What you are asked to do ::
Write the number of lines holding the word "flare", and nothing else.

Recorded information ::
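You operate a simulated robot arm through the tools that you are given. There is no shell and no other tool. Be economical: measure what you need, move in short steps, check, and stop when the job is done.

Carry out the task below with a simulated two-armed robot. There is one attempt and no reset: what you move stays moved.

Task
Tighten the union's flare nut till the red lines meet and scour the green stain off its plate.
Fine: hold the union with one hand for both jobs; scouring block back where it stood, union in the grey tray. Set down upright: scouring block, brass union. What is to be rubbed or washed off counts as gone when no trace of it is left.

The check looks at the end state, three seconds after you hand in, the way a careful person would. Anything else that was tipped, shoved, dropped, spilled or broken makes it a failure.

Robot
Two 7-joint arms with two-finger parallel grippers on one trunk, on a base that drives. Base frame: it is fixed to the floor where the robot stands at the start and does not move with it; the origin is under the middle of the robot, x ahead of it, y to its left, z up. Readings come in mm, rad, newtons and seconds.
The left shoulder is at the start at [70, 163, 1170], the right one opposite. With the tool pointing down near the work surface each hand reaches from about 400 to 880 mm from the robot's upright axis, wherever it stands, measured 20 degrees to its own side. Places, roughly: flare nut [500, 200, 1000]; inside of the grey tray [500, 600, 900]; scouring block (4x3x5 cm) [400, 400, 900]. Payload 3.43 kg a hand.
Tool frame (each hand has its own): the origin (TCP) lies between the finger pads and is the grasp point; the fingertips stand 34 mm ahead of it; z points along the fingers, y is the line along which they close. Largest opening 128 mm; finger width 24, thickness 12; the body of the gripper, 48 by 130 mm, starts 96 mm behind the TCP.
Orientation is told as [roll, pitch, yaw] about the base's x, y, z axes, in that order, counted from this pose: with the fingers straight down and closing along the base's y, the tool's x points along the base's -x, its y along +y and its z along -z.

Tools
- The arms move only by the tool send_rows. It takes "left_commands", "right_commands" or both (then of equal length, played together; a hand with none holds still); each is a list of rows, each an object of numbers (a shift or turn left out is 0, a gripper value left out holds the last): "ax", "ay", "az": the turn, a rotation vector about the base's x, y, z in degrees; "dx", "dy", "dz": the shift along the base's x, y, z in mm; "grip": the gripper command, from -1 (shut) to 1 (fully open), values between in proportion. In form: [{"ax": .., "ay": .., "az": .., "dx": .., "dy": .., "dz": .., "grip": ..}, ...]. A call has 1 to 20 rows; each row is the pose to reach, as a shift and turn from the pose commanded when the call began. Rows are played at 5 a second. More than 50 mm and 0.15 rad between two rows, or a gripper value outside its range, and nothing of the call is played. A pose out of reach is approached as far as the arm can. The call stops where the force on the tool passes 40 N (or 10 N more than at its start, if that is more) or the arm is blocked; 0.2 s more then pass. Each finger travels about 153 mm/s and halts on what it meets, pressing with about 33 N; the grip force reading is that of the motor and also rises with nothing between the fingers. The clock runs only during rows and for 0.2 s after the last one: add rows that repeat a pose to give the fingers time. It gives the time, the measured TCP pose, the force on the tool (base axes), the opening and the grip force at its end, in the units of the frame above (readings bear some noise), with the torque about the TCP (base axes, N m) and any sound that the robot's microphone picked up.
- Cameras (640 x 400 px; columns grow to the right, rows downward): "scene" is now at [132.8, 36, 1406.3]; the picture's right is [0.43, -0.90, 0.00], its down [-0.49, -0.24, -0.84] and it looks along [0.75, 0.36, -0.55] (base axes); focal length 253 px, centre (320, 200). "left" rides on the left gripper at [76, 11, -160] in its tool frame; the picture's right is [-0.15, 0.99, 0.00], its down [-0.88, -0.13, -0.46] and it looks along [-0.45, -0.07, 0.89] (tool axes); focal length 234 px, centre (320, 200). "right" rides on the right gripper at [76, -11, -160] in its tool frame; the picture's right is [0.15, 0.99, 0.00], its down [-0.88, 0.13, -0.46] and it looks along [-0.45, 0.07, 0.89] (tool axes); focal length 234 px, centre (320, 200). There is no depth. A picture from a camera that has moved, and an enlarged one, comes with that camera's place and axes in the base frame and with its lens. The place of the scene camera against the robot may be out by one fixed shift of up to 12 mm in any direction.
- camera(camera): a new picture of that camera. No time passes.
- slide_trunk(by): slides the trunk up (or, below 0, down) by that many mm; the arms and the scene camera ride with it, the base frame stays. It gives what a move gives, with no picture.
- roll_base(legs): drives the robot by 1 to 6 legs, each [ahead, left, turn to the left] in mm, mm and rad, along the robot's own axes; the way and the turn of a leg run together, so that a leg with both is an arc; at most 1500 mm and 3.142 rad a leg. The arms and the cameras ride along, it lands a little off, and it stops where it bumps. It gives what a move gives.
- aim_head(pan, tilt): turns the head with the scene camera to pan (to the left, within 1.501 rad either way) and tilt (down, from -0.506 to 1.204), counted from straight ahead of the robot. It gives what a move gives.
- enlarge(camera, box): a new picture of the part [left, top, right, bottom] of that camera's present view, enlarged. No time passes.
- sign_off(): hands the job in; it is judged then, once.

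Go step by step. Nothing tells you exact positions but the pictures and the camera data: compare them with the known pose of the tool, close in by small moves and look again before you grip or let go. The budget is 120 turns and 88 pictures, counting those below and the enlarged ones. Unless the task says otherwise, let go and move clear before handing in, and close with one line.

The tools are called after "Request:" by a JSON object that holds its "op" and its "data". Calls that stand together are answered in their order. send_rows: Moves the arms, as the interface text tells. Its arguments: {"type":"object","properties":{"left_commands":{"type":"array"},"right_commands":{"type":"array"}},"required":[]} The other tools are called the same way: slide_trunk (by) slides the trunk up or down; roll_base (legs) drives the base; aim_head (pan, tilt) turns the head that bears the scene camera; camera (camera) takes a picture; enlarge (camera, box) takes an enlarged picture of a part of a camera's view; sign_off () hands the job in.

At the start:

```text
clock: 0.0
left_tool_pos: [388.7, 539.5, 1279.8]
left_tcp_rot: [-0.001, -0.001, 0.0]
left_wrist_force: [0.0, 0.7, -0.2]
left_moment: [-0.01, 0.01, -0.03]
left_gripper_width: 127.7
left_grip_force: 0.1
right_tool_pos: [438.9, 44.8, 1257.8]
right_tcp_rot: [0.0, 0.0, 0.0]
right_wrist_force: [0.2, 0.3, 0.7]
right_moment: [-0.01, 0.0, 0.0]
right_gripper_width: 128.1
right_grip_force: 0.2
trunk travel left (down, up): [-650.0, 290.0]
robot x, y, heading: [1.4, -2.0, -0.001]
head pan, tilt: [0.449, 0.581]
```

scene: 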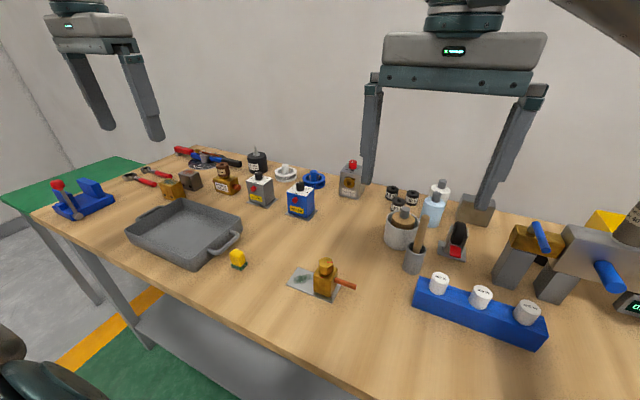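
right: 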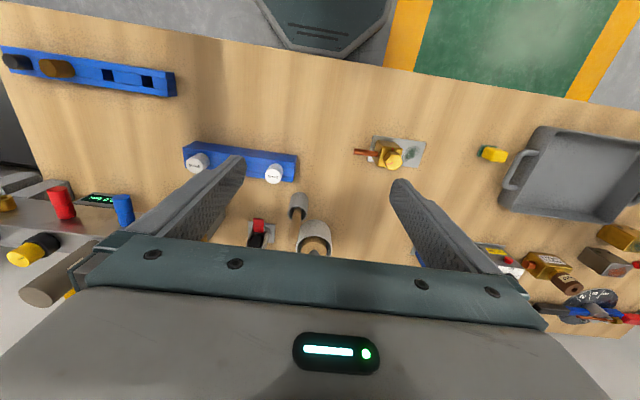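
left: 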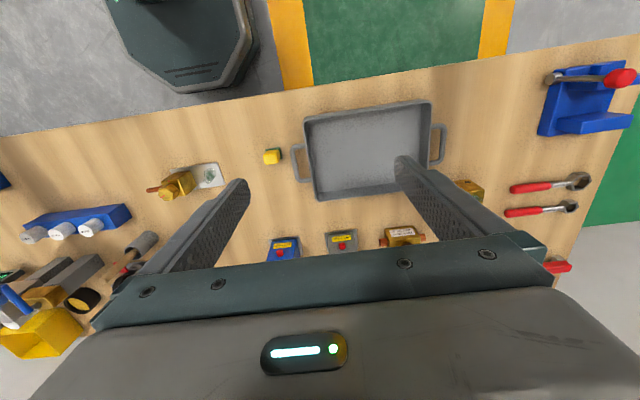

Response to the exercise ::
2